More than 70% of wealthy families are broke by the second generation, and 90% by the third.
There’s a lot of truth in the old saying ‘the first generation makes it, the second generation spends it, and the third generation blows it’.
Take the story of Cornelius Vanderbilt, America’s first great tycoon.
When Vanderbilt died in 1877, he left behind an inheritance valued at more than US$100 billion (adjusted for inflation). But within 50 years, the family’s fortune had largely dwindled away – as many of his descendants proved to be better spenders than earners.
Unfortunately, this story is all too common – with a research study of 3,250 wealthy families finding more than 70% were broke by the second generation and 90% by the third.
These statistics can seem disheartening, particularly when you’ve spent a lifetime working hard to secure your family’s future. But this doesn’t necessarily mean your efforts have been in vain, as there are steps you can take to make sure your hard-won wealth isn’t squandered by your children.
And it all starts with education.
Why financial literacy is critical to preserving wealth
When you build wealth from scratch, you’re well aware of all the hard work and drive that goes into making, growing and managing money. However, this lesson largely bypasses the next generation who, having grown up around money, are less likely to see the relationship between work and reward.
The thing is – financial skills are taught, not inherited.

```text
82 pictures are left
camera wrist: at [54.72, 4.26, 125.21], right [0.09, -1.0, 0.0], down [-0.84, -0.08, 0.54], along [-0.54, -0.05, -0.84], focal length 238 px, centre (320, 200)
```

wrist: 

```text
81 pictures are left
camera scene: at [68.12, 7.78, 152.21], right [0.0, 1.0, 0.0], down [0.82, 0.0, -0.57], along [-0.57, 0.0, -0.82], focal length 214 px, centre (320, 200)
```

So, if your kids don’t know anything about saving, borrowing, investing or earning – they’re more likely to make bad decisions when you hand over the purse strings. This could be anything from taking unnecessary investment risks to under-earning, over-spending and taking on excessive debt.
The good news is that it’s never too early or late for your children to start learning – whether that’s basic principles such as saving and budgeting or more sophisticated financial concepts.
And the more of an insight you can give them into how to build and manage wealth, the better prepared they’ll be when you’re gone.
Teaching your children about personal finance can be challenging, particularly if their financial priorities don’t align with your own. But if you want your children to be stewards of the family wealth, rather than the generation that lost it all – these conversations need to happen.
An expert financial adviser who specialises in generational wealth planning can help. They can work with the entire family to create a long-term financial strategy that leaves a legacy of wealth for generations to come.
If you would like to have a confidential discussion about preserving your family wealth, speak to Affinity Private Advisors today by calling 1300 769 304, emailing email@example.com or filling in this online form.
This newsletter has been prepared by Affinity Private Financial Services Pty Ltd (Affinity), AFSL 522707 (ABN 64 639 980 724) and is intended as general information only. In preparing this, Affinity has not taken into account any particular person’s specific circumstances, objectives, financial situation or needs. The information provided does not represent legal, tax, or personal advice and should not be relied upon as such. We recommend you obtain financial advice specific to your situation before making any financial investment or insurance decision. Where a financial product is mentioned, you should always refer to the Product Disclosure Statement and seek personal financial advice prior to making an investment decision. This newsletter contains links to third party websites over which Affinity has no control and while every care has been taken in reviewing this information, it may not remain current after the date of publication.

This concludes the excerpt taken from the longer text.